The consultation was open from 28 September 2016 to 11 November 2016. The paper asked for comment on four policy options:

Option 1    Keep the current mandatory safety standard (status quo).

Option 2    Revoke the mandatory safety standard.

Option 3    Amend the mandatory safety standard by adopting sections of the updated voluntary Australian/New Zealand standard.

Option 4    Amend the mandatory safety standard by allowing compliance with either the updated voluntary Australian/New Zealand standard or trusted international standards.

The ACCC’s preliminary position considered Option 3 to be the most effective option on the basis it would maintain safety, simplify the requirements by minimising the differences between the Australian and International standards, maintain the currency of the mandatory safety standard and not impose any additional burden for suppliers. The ACCC concluded that available international standards (Option 4) are not suitable due to differences in the level of UVR protection.

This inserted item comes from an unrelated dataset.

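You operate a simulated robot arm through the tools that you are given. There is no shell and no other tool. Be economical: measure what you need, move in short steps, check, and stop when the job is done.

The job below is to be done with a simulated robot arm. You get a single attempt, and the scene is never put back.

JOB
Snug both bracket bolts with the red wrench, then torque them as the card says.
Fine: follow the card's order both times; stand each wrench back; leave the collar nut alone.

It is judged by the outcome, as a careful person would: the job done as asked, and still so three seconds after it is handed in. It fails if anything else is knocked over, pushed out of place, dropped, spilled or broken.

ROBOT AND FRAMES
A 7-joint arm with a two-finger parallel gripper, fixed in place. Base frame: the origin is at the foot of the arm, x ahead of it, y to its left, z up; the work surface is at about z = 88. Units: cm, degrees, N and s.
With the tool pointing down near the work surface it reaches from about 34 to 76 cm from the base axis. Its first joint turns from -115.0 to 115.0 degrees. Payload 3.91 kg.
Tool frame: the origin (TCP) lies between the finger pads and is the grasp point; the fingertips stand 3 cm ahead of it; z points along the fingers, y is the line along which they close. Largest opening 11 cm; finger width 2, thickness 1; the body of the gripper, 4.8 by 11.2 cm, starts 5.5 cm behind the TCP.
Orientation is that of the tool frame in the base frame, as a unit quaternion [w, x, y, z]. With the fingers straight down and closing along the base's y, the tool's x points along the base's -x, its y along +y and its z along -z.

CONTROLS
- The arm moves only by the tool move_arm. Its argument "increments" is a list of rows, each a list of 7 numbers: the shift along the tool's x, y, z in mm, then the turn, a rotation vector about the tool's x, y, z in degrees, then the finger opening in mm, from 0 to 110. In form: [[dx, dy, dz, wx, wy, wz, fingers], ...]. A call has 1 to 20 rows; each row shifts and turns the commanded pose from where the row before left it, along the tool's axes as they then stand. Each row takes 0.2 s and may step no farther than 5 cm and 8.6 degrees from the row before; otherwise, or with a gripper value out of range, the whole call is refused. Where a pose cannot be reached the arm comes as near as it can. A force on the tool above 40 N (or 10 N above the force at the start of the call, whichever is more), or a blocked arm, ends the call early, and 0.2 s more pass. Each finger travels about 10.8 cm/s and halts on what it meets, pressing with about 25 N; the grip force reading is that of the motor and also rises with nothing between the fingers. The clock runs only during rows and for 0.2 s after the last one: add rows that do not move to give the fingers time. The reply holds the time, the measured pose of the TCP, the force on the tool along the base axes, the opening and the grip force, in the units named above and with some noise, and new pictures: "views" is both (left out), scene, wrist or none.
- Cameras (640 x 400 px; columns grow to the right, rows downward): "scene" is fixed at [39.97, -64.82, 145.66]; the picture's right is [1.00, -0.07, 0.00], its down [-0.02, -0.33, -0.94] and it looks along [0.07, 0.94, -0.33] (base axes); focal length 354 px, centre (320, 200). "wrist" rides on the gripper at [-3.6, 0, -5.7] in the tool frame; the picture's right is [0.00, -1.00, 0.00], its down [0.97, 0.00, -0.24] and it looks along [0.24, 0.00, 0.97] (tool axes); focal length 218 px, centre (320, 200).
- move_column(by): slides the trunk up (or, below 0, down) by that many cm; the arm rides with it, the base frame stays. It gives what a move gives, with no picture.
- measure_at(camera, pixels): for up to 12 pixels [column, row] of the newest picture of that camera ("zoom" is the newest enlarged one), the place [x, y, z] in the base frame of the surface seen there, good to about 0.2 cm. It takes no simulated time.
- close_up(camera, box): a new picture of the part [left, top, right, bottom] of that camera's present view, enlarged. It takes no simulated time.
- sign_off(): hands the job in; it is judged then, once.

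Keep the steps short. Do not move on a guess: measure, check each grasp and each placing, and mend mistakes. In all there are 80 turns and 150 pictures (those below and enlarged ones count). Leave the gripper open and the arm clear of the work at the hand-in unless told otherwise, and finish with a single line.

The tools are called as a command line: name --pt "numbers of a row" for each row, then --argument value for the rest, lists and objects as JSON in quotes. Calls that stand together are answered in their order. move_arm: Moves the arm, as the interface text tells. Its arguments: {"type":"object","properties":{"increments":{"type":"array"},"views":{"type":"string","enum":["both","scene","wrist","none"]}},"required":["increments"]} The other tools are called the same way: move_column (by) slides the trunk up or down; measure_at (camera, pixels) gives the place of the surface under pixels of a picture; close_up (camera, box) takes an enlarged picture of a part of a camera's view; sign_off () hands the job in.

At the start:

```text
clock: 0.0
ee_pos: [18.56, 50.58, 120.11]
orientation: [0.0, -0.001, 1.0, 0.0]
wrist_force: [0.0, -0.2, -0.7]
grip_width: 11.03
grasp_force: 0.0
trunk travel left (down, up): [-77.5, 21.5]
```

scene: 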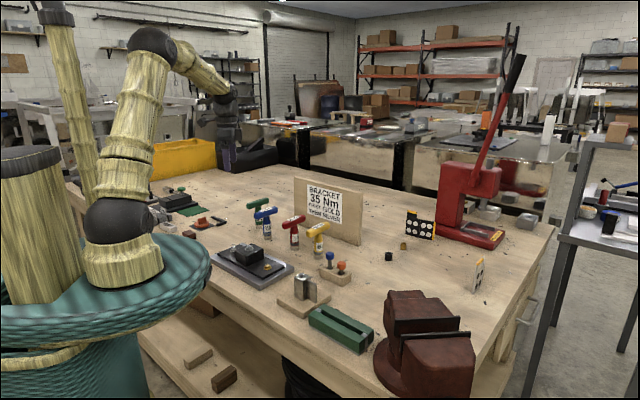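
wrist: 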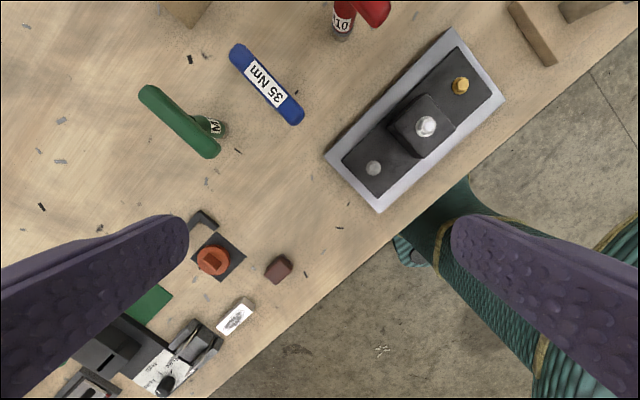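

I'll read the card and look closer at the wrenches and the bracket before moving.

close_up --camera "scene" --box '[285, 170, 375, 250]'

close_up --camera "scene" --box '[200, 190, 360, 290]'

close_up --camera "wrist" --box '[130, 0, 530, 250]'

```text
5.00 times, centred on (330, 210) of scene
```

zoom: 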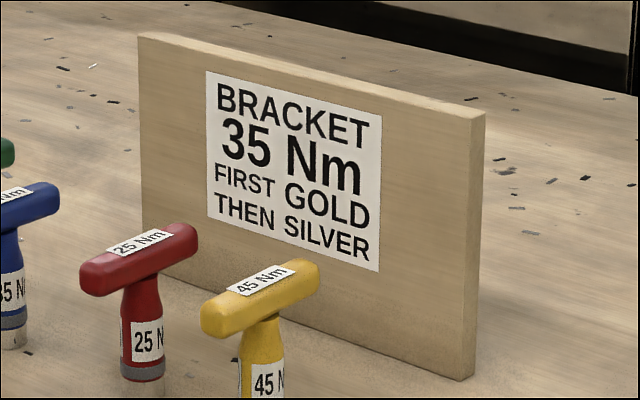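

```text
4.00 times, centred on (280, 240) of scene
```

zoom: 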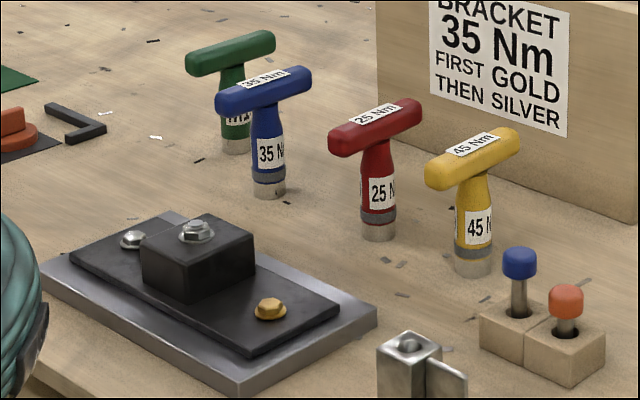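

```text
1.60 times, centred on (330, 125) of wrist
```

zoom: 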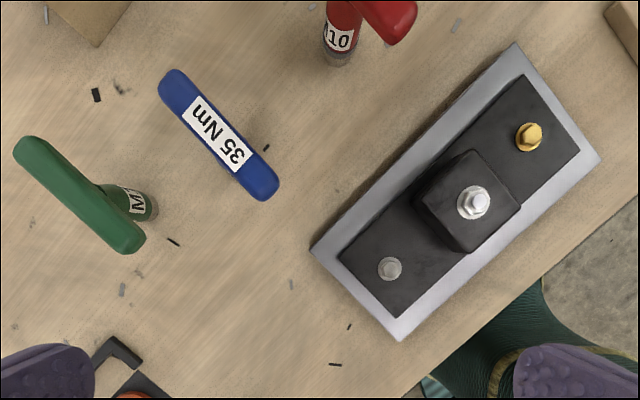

Thirty submissions were received from 27 stakeholders representing suppliers, manufacturers, industry associations, consumer advocates, injury prevention specialists, government agencies and ACL co-regulators. The majority of respondents (22 of 27) supported Option 3. Support for continued reliance on the Australian New Zealand standard and the higher requirements for UVR protection is because of concerns that the international standards may not be sufficient for the higher levels of intensity and exposure to UVR in Australia compared to residents in the northern hemisphere at the same latitude.

Suppliers agreed that there would be little or no cost associated with the change. One supplier stated costs would be offset if an extended transition period were to be allowed.


This legislative instrument is not subject to disallowance due to section 44 of the Legislation Act 2003.


The legislative instrument is not subject to sunsetting due to section 54 of the Legislation Act 2003.

Regulation impact assessment

The Office of Best Practice Regulation advised a Regulation Impact Statement was not required.